§ **WHAT THE EXERCISE ASKS**:
Provide the original wording of the document text from "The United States" as far as "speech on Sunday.".

§ **DOCUMENT TEXT**:
[START]
Move follows allegations arising from Al Jazeera probe that deceased Palestinian leader may have been poisoned in 2004.
Mahmoud Abbas, the Palestinian Authority president, has said in a speech that he is co-ordinating with Russia, and with Swiss and French experts, on the exhumation of late president Yasser Arafat.
“We are currently in co-ordination with the French investigators, the Swiss experts, and also the Russian government to open the tomb,” he said in a speech on Sunday marking the eighth anniversary of Arafat’s death.
The Palestinian Authority has vowed to unearth Arafat’s body partly because of an Al Jazeera documentary that found elevated levels of polonium-210 on the late Palestinian leader’s personal effects. If tests on his remains reach the same conclusion, it would offer more conclusive evidence that he was poisoned.
But there have been doubts that the PA will follow through. Nasser al-Kudwa, Arafat’s nephew, this week repeated his “opposition in principle” to an exhumation, “primarily because samples collected after eight years may not be clinically exploitable.”
“We hope for new facts that we can tell our people and the public,” Abbas said, adding that the investigation was “bigger and more important” than the “media uproar” created by the documentary.
Abbas also promised that the PA will submit a bid to the General Assembly later this month for non-state membership at the United Nations.
“We’re going to the United Nations in November 2012, not 2013, or 2014,” he said.
The Israeli government is frantically trying to round up “no” votes to avert the Palestinian bid for recognition, and has also threatened to suspend the hundreds of millions of dollars in taxes and customs duties that it collects on behalf of the PA and transfers to the authority.
The United States opposes the Palestinian bid, and vowed to veto a similar measure last year; Washington insists that a Palestinian state will come only through negotiations. Abbas criticised that argument in his speech on Sunday.
“Some powers are trying to tell us that the two-state solution doesn’t come from the UN but through negotiations,” he said. “Negotiations are crucial. But to get UN recognition is also key.”
[END]
§ **DATASET EXCERPT**:
[START]
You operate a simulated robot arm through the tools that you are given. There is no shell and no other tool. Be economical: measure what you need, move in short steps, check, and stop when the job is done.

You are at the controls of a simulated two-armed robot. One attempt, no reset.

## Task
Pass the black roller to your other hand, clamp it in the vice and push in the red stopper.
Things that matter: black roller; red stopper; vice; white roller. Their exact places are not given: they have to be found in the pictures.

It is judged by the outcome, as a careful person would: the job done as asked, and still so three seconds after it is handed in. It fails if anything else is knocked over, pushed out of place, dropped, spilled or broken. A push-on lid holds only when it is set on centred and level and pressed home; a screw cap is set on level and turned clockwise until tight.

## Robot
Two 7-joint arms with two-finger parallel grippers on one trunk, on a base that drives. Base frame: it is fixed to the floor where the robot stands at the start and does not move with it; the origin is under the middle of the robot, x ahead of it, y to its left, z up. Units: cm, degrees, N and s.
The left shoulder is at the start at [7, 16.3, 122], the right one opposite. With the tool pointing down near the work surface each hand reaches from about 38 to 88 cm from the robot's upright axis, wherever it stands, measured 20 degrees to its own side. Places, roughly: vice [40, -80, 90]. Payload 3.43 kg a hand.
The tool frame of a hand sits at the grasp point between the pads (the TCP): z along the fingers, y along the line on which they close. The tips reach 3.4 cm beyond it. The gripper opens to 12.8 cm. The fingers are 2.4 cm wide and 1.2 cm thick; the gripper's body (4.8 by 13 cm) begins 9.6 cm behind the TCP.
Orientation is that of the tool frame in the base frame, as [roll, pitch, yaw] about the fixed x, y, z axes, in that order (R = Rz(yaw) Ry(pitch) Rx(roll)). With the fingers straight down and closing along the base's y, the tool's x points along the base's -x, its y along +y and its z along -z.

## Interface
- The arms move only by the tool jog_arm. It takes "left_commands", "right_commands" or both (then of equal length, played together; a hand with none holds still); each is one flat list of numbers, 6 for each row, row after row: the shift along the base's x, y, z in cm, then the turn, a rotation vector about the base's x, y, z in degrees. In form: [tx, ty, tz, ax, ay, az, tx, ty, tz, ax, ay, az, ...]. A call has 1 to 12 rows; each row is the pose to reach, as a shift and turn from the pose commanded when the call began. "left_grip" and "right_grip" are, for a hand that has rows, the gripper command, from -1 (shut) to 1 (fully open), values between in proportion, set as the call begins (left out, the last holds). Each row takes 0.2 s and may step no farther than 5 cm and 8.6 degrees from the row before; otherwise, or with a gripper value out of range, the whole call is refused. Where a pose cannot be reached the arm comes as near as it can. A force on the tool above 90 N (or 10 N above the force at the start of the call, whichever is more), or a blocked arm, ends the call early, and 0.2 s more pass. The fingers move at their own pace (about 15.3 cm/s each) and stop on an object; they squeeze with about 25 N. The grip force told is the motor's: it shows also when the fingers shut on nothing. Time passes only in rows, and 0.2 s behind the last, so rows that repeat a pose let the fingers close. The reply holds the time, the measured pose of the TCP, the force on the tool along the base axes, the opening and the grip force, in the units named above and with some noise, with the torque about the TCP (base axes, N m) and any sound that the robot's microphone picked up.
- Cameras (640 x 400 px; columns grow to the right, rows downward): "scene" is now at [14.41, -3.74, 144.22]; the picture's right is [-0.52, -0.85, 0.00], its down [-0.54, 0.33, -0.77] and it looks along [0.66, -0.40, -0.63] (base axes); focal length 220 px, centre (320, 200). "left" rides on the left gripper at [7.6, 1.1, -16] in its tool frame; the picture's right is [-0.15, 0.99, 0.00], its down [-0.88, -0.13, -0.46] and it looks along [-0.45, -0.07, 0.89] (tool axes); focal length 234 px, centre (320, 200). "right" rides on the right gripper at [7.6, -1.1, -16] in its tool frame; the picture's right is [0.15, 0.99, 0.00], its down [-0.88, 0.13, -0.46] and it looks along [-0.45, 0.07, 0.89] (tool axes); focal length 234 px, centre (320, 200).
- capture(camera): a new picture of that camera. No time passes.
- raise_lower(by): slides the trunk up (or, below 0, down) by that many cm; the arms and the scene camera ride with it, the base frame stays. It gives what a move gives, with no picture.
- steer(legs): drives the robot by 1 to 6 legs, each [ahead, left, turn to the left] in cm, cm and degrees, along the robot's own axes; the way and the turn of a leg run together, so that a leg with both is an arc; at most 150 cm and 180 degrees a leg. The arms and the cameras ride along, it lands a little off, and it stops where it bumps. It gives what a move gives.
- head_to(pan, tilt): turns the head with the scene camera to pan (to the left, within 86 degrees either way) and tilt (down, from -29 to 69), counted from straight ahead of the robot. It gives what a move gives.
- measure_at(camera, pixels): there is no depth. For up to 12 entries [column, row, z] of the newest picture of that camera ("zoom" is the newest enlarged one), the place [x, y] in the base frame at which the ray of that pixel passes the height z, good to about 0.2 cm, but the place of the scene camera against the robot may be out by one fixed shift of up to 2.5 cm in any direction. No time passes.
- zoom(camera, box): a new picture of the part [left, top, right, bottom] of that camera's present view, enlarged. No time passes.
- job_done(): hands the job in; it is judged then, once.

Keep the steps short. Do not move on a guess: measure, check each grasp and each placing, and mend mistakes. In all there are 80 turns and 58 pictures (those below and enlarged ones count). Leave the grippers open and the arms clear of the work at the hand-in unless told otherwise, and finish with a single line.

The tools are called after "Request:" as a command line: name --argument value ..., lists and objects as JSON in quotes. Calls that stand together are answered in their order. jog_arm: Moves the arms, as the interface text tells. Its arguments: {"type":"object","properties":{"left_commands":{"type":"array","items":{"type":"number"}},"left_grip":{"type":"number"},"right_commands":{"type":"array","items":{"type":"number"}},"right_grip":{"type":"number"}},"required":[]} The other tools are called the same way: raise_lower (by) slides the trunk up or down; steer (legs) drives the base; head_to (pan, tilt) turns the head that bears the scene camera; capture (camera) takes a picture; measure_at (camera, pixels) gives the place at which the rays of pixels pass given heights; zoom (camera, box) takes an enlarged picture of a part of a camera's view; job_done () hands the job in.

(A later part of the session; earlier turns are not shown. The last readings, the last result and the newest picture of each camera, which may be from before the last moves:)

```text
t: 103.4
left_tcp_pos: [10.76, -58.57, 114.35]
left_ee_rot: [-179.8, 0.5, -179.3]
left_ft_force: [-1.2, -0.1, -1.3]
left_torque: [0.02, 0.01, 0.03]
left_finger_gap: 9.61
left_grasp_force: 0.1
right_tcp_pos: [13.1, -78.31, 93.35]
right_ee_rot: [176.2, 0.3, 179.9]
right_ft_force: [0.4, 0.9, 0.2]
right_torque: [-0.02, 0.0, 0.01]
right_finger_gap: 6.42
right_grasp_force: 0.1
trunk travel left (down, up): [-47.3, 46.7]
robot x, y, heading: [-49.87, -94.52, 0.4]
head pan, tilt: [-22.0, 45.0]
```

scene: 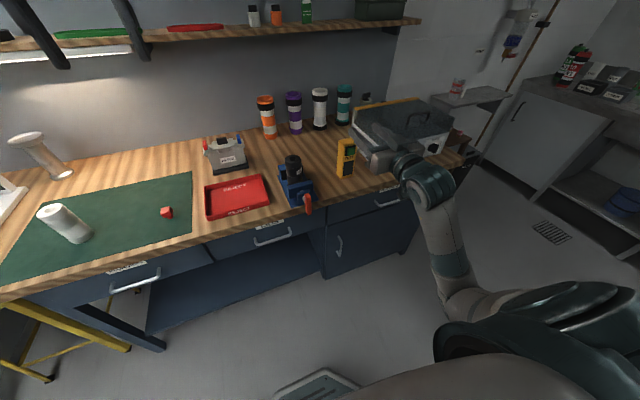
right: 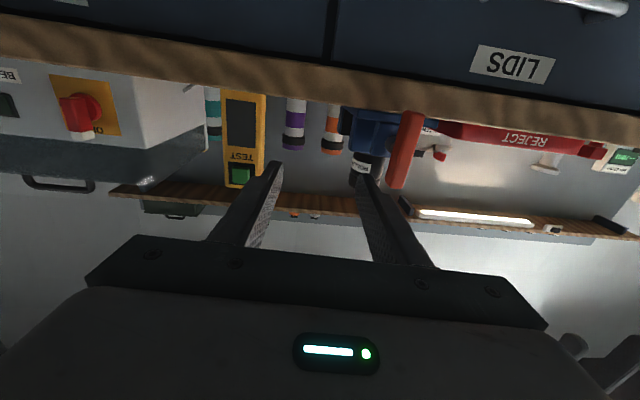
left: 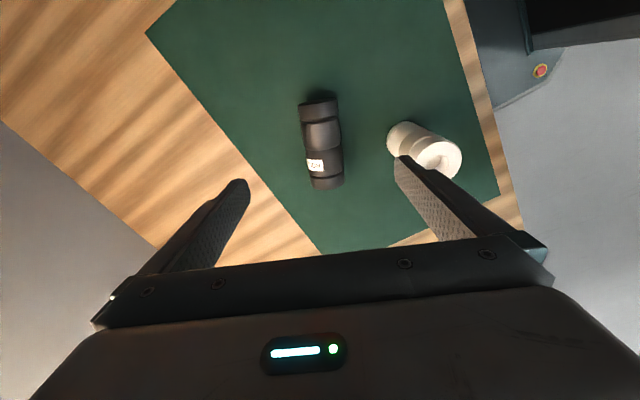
[END]
§ **ANSWER TO THE TASK**:
The United States opposes the Palestinian bid, and vowed to veto a similar measure last year; Washington insists that a Palestinian state will come only through negotiations. Abbas criticised that argument in his speech on Sunday.